The Implications of IR35 for Mortgage Brokers

It’s going to hurt a lot of people and very probably a host of businesses with unexpected tax bills. I remember as a young lad, trying to get into clubs and late-night bars. There was always a burly bouncer on the door who could refuse you entry and dampen your entire night with one decision. HMRC are going to be doing this very soon to your clients.

On LinkedIn, I’m amazed at how many people declare they’re going self-employed and then announce that their previous employer wanst them back as freelance.

These people need to be aware. IR35 is a club. A good club to belong to if you’re self-employed, in other words working for yourself and not running a true company. You might be sole trader or an owner/director. Someone who has set up a limited company purely as a tax wrapper.

If you’re in the IR35 club, then you’re regarded as true self-employed and entitled to the tax and fiscal advantages of being so.

If the bouncers kick you out of the club, you’re not coming back in and will be treated as an employee of the firm you’re freelancing for. Even though the firm doesn’t want this tag as they’ll become liable for National Insurance and other costs. In addition, as an employee, you’ll end up paying more tax. The HMRC reckon that between 2020 and 2024 they’re going to rake in an extra £3.1 billion.

Now before you ask, IR35 club has been around for a long time and HMRC were getting nowhere with it so in 2017 they clobbered the public sector and their use of freelance people. Employers in this sector took the decision to gauge whether you were employed or self-employed, decided whether you were in the IR35 club. It was their responsibility, an enormous admin burden, and as a result, a lot of freelancers were turned away.

In 2020, HMRC are turning to the private sector, who will now have responsibility to determine the tax status of every third party they bring into the business.

During your CeMAP learning, you would have discovered how a self-employed person differs from an employed dude for tax purposes. Employed versus self-employed is the question.

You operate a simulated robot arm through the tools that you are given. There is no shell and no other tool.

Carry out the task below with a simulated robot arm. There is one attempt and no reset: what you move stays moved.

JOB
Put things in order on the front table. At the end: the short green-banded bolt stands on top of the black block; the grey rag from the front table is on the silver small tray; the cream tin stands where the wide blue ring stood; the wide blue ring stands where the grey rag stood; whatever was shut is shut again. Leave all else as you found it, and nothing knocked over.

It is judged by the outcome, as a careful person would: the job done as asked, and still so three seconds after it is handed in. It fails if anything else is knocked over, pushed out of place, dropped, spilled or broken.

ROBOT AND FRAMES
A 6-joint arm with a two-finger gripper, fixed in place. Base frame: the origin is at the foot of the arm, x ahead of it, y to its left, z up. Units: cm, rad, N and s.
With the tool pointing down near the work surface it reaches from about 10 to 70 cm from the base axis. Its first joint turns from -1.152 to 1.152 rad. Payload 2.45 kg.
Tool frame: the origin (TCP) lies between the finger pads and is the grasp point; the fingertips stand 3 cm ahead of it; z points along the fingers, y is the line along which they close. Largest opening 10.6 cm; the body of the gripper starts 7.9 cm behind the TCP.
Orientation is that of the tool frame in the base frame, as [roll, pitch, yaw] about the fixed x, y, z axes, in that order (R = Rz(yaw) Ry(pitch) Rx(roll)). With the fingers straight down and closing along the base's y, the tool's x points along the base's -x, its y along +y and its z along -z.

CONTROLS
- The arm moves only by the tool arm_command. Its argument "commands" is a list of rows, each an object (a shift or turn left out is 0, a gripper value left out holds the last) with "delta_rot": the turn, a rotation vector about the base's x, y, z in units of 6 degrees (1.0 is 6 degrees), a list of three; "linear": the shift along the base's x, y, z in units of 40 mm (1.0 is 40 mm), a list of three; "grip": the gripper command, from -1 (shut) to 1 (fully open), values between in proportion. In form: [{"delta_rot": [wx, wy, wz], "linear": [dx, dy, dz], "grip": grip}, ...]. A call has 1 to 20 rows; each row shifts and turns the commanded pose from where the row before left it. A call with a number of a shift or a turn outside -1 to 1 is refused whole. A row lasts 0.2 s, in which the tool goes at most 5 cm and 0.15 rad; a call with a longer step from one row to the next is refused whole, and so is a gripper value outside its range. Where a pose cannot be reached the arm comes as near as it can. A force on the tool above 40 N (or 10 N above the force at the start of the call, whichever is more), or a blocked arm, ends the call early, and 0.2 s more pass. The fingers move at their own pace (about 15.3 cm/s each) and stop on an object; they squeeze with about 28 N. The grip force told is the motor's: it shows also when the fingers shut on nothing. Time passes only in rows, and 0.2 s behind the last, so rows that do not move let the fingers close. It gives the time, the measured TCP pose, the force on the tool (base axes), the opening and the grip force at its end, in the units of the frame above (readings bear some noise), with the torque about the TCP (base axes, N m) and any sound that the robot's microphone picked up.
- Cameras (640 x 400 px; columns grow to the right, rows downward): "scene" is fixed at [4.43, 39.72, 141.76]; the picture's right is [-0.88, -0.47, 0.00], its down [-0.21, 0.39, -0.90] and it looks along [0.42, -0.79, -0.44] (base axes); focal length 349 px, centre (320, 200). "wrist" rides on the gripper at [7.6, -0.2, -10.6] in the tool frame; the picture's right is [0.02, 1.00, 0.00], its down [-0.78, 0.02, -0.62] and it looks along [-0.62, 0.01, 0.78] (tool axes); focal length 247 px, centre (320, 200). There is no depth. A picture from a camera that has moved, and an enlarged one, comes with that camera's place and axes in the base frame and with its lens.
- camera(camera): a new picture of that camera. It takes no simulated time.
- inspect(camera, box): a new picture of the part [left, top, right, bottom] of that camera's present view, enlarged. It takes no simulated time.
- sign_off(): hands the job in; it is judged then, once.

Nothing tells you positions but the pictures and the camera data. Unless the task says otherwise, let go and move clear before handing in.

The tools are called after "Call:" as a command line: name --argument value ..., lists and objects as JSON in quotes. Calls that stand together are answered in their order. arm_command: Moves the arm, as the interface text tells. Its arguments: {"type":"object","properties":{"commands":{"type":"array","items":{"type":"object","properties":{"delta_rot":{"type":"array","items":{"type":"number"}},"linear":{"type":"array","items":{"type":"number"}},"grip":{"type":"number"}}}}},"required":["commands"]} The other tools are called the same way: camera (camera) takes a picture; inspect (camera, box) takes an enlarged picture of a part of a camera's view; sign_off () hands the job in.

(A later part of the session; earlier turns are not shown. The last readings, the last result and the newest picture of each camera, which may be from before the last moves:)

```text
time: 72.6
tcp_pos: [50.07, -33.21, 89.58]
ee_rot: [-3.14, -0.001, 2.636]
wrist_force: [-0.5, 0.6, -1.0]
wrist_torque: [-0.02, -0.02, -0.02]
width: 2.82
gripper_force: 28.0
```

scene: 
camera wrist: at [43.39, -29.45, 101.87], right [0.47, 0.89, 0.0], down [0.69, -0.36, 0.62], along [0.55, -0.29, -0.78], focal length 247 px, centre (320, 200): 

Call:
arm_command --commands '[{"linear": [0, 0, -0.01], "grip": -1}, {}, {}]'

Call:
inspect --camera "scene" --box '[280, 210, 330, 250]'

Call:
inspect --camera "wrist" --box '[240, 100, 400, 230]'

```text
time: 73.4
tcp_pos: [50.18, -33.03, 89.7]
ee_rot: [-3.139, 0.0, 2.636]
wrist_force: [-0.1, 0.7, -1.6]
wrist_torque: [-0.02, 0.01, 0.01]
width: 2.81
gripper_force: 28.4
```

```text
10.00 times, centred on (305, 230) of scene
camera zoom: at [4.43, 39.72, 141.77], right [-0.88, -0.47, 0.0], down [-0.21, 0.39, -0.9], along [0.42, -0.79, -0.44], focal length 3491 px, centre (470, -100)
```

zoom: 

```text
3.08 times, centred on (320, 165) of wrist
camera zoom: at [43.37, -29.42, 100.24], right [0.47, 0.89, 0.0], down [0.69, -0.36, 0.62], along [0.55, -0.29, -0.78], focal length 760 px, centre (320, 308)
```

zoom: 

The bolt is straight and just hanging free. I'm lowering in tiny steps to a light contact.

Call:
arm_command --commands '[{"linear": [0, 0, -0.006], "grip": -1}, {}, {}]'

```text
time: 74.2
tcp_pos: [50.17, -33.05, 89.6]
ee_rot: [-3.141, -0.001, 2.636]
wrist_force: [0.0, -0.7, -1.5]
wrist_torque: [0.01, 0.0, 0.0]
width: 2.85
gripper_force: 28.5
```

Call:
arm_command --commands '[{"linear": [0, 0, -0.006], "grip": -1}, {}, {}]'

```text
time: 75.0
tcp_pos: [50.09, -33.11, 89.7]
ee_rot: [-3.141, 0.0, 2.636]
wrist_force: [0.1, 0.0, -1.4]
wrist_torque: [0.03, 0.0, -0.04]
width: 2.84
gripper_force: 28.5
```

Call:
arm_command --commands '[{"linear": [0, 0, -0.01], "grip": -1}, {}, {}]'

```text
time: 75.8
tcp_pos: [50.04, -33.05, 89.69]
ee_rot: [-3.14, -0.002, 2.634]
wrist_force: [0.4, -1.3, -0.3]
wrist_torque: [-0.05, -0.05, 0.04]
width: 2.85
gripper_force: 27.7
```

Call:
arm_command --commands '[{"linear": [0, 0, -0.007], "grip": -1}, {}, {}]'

A few years back I undertook a three-month contract with a major building society where I was committed to work for three days a week; it was great fun, a fabulous place to work and I met some great people. However, for all intents and purposes, I was employed. I had a company laptop, hours of work to adhere to, I even had a line manager an she even conducted one to ones with me. The micro-management niggled me; I left pretty quickly.

The point is, I didn’t qualify the rules of being self-employed – there are three – how much control you have over the work, whether you can send in a replacement and whether you can refuse work.

What are the implications for mortgage advisers:

  • Lenders are open to lend to owner/directors and will base affordability on dividends and salary, and many are flexible with net profits too. Often these numbers can look rather healthy. Segway this to an equivalent salary if they were employed and this won’t be so vigorous. This will affect the maximum loan. Beware.
  • Your own taxation basis. Are you employed or self-employed? Self-employed but all your work emanates from one company? Beware you may not be let into the IR35 club, and this will negatively affect your taxes. Seek guidance. Likewise, network members may get caught here too. No one really knows for sure.
  • Client queries. You may get asked about it from clients. You’re not an accountant, but you should have a modicum of knowledge to have a half-decent conversation before you refer them on.
  • Existing self-employed clients. Dig out the files and see if any of your self-employed or owner/director clients could benefit from a remortgage now rather than 2020 when the new rules may inhibit their income.
  • You could organise a presentation on the topic and be invited to a gathering of self-employed brethren. Use the opportunity to drum up some business.

The phrase “if you’re not on the list, you ain’t comin’ in” would be used by nightclub bouncers of old, very soon HMRC will be asking the same question.